Migration produces a representation of the earth’s reflectivity. With PGS LSM the imaging process is considered a least-squares problem, where the goal is to update the reflectivity, improving illumination and wavenumber content.
Image resolution is controlled by a number of factors including: acquisition parameters (source and acquisition geometry); earth properties (velocity and attenuation), and the migration algorithm. The influence of these factors can be reduced during acquisition and processing using: multisensor data; rich-azimuth acquisition geometries; accurate velocity models and compensation for attenuation.
Where the geological overburden is complex and the acquisition geometry leads to poor source and receiver surface coverage, both the illumination and wavenumber content of the migrated images can be suboptimal. This leads to uncertainty in interpretation and a lack of confidence in reservoir characterization. PGS LSM can solve this.

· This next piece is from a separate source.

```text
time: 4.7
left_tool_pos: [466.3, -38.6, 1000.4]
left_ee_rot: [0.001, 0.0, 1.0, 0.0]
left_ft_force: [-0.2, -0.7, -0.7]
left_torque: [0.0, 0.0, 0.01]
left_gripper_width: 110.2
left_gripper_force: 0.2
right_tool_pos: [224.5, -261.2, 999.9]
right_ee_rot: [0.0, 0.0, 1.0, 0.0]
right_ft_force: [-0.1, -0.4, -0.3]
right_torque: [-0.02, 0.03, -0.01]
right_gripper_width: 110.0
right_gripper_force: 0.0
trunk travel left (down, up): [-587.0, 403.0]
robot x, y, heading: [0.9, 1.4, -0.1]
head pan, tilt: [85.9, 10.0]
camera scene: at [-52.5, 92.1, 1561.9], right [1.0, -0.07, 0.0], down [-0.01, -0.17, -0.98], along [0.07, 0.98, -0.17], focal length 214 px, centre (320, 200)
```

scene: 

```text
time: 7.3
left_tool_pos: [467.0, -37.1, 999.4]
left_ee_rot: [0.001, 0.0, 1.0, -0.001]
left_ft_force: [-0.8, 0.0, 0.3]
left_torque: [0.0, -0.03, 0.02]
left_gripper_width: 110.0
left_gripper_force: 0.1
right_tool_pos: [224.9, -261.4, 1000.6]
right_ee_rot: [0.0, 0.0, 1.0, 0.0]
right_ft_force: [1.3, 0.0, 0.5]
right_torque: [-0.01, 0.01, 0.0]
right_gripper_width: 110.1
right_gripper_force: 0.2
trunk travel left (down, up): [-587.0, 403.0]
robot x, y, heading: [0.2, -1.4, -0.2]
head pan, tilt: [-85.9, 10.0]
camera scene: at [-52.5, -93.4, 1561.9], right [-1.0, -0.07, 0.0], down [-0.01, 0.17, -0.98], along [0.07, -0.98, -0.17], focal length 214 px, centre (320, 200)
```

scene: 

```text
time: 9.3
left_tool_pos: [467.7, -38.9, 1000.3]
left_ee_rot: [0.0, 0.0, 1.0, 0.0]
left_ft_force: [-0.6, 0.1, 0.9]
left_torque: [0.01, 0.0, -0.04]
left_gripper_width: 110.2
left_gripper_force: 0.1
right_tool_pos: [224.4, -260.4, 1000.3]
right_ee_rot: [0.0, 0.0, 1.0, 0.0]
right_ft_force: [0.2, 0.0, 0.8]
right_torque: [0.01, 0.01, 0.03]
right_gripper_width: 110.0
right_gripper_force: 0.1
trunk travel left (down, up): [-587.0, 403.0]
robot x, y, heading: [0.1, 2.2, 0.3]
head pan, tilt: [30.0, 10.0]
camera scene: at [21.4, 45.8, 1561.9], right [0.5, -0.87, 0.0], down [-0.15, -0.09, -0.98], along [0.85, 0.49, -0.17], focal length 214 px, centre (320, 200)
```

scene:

Any PGS migration algorithm can be used for the initial migration, and the application can be performed in either the image or data domain. Optimal processing of the initial migration along with regularization for the inversion helps reduce the resource requirements.
Whilst a standard migration produces an image of the earth, PGS LSM resolves the inadequacies in the migration image, producing a final data set, which is a reflectivity estimation from the LSM process. Dealing with the challenges faced by standard migration reduces the uncertainty for reservoir characterization.
The best implementation of LSM will be selected by our imaging experts on a case-by-case basis.